Bild: Wohl immer noch voller verkohlter Leichen
Jeder, der in London einmal auf der Stadtautobahn vom Flughafen Heathrow
ins Zentrum gefahren ist, hat Grenfell Tower zu Gesicht bekommen. Dieses
stolze Monster von einem Hochhaus unterhalb von Notting Hill ist ein Symbol
des modernen britischen Sozialwohnungsbaus, der unbekümmert mit Stahl und
Beton in die Vertikale ging. Heute steht die schwarz verrußte Ruine des
Grenfell Towers, die auch eine Woche nach dem Feuer wohl noch immer voller
verkohlter Leichen ist, für das Scheitern eines britischen Traums.
Es ist nicht einfach irgendein Hochhaus, das da in der Nacht zum 14. Juni
[1][in Flammen aufging]. Der Grenfell Tower steht für ein verlorenes
Zeitalter, als Großbritanniens Staat radikal Abschied nehmen wollte von
Traditionen, als die Moderne mit der Brechstange regierte und als man noch
dachte, neue Lebensverhältnisse könnten neue Menschen formen.
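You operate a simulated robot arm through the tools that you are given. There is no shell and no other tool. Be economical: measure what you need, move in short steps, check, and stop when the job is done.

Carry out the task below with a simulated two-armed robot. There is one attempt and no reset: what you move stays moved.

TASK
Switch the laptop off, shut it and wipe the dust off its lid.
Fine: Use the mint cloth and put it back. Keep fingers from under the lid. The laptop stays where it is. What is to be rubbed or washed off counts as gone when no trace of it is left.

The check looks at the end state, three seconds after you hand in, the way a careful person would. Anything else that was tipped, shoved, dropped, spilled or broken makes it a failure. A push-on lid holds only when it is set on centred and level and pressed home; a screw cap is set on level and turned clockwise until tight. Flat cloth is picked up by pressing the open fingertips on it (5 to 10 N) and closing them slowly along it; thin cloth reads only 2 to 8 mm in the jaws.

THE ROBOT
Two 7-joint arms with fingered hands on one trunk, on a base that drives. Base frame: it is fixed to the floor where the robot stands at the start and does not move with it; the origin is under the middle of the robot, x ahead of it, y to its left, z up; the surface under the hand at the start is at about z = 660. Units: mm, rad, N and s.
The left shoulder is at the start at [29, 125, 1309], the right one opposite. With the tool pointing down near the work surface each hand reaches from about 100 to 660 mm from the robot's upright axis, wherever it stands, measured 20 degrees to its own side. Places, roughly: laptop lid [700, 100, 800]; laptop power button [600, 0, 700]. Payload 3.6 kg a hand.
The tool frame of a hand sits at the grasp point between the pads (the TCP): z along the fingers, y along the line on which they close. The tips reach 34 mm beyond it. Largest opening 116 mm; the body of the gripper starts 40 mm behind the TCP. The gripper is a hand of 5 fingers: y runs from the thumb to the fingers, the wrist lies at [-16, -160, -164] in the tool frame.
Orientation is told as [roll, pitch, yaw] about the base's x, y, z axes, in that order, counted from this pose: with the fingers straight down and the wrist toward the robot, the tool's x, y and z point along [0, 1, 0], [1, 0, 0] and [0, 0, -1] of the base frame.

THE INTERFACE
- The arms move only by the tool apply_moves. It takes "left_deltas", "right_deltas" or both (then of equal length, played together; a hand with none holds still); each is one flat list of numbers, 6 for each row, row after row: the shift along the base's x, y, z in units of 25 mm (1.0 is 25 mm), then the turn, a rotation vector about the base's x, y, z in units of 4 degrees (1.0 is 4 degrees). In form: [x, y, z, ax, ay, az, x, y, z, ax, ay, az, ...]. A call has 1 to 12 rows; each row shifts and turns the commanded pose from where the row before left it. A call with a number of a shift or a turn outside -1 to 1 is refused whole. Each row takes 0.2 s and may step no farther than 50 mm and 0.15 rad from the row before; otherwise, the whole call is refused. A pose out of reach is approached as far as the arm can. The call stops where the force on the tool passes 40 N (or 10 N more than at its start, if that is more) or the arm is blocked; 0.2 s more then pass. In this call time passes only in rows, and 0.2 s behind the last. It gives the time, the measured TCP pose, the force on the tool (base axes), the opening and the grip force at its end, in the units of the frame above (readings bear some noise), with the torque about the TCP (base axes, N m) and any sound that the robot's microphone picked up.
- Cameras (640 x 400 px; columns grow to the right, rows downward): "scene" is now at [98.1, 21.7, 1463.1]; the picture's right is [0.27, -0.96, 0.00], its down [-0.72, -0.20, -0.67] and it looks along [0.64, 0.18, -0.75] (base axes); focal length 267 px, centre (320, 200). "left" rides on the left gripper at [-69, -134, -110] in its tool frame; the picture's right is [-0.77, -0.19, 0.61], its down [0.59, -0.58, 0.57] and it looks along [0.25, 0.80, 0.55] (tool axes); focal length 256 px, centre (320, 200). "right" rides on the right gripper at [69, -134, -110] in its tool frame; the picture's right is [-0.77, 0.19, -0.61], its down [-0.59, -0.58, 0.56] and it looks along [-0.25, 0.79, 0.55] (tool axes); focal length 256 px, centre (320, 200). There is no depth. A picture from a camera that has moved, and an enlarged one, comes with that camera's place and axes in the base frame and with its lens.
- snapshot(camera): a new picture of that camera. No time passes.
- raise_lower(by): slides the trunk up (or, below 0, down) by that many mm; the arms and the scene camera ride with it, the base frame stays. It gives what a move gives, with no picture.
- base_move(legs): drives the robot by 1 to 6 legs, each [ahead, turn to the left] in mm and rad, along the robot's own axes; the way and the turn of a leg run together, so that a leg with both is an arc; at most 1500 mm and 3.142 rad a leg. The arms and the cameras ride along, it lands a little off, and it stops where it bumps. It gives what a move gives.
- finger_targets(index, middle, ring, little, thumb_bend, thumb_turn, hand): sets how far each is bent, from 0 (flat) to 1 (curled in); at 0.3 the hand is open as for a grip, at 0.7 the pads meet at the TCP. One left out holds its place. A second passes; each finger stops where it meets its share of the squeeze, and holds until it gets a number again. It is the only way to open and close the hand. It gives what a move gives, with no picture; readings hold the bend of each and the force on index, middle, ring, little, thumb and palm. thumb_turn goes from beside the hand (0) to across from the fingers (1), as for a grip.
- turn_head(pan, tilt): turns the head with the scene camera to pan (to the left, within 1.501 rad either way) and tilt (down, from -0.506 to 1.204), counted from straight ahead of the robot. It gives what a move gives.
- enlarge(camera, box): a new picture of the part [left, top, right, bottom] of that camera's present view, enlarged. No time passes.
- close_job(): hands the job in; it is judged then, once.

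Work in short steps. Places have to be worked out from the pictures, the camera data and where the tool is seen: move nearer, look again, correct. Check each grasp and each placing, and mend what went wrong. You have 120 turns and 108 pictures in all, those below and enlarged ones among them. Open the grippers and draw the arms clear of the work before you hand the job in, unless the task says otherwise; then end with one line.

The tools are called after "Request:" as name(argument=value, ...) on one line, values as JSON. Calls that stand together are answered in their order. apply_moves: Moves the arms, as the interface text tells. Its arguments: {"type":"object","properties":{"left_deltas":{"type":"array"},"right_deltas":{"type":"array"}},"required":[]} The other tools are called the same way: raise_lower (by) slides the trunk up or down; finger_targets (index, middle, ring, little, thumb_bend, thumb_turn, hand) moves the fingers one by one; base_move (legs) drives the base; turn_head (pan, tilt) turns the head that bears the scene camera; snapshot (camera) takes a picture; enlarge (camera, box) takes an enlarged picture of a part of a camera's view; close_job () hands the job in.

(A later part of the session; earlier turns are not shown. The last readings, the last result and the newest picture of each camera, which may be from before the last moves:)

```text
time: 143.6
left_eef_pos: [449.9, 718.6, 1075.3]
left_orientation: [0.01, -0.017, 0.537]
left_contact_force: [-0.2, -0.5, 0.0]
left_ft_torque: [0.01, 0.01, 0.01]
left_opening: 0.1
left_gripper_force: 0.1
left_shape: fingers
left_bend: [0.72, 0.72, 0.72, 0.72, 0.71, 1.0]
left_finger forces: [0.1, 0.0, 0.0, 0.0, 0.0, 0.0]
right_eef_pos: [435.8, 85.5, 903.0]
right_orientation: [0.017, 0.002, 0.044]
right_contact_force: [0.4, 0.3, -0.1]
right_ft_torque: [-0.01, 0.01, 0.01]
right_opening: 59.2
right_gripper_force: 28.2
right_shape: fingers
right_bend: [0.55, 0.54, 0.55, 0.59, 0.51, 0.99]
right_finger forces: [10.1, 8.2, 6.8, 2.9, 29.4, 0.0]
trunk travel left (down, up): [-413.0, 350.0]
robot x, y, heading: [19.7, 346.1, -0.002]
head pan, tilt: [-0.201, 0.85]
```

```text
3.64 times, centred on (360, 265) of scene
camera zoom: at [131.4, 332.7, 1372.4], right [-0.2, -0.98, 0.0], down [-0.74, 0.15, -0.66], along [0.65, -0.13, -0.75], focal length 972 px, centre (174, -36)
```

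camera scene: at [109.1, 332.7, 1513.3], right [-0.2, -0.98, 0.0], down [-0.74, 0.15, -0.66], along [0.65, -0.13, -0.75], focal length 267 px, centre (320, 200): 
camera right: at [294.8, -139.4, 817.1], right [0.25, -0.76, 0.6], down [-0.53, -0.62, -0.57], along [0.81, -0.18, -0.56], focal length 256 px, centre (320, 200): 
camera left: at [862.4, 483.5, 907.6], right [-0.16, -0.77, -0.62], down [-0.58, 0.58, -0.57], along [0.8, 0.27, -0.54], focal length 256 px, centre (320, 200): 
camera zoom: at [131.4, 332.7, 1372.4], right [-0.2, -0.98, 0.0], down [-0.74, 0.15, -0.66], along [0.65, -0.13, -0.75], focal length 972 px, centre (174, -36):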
Der Grenfell Tower wurde 1974 fertig, aber konzipiert wurde er in den
1960er Jahren, so wie die gesamte Sozialsiedlung Lancaster West, in deren
Zentrum er steht. Einst war London dort am ärmlichsten und schrecklichsten:
Notting Dale hinter Notting Hill, die Senke hinter dem Hügel, wo sich im
19. und frühen 20. Jahrhundert Iren, Zigeuner und Ausgestoßene um
Schweinezucht und Ziegeleien in stinkenden Sümpfen sammelten, außerhalb der
vornehmen gepflasterten Stadt.
## Brutale Hochhausarchitektur
Als Gangsterland blieb diese Gegend bis weit nach dem Zweiten Weltkrieg
verrufen, und hier landeten in den späten 50er Jahren Englands erste
schwarze Arbeitsmigranten aus der Karibik, empfangen von der unbarmherzigen
weißen Unterschicht erst mit mokierenden Gesängen und dann mit
rassistischer Gewalt. Die Notting Hill Riots von 1958 gingen in die
Geschichte ein, von der Rechten zum Vorboten einer düsteren
multikulturellen Zukunft erklärt, in Wahrheit eine Manifestation einer
dysfunktionalen Gegenwart in menschenunwürdigen Slums. Kahlschlag lautete
die Antwort von oben, und der Kahlschlag war rabiat: Stadtautobahn über den
Dächern, Abriss ganzer Straßenzüge, Implantieren von Häuserkomplexen ohne
jeden Charme.
England ging damals, in den 1960er Jahren, nicht den französischen Weg der
sozialen Quasiapartheid, mit einer weit draußen in der „Banlieue“
ausgesperrten Unterschicht, die notfalls mit militärischen Mitteln in
Schach gehalten wird. Die englische Variante war die Durchmischung, das
direkte Nebeneinander von Reich und Arm, Gut und Böse.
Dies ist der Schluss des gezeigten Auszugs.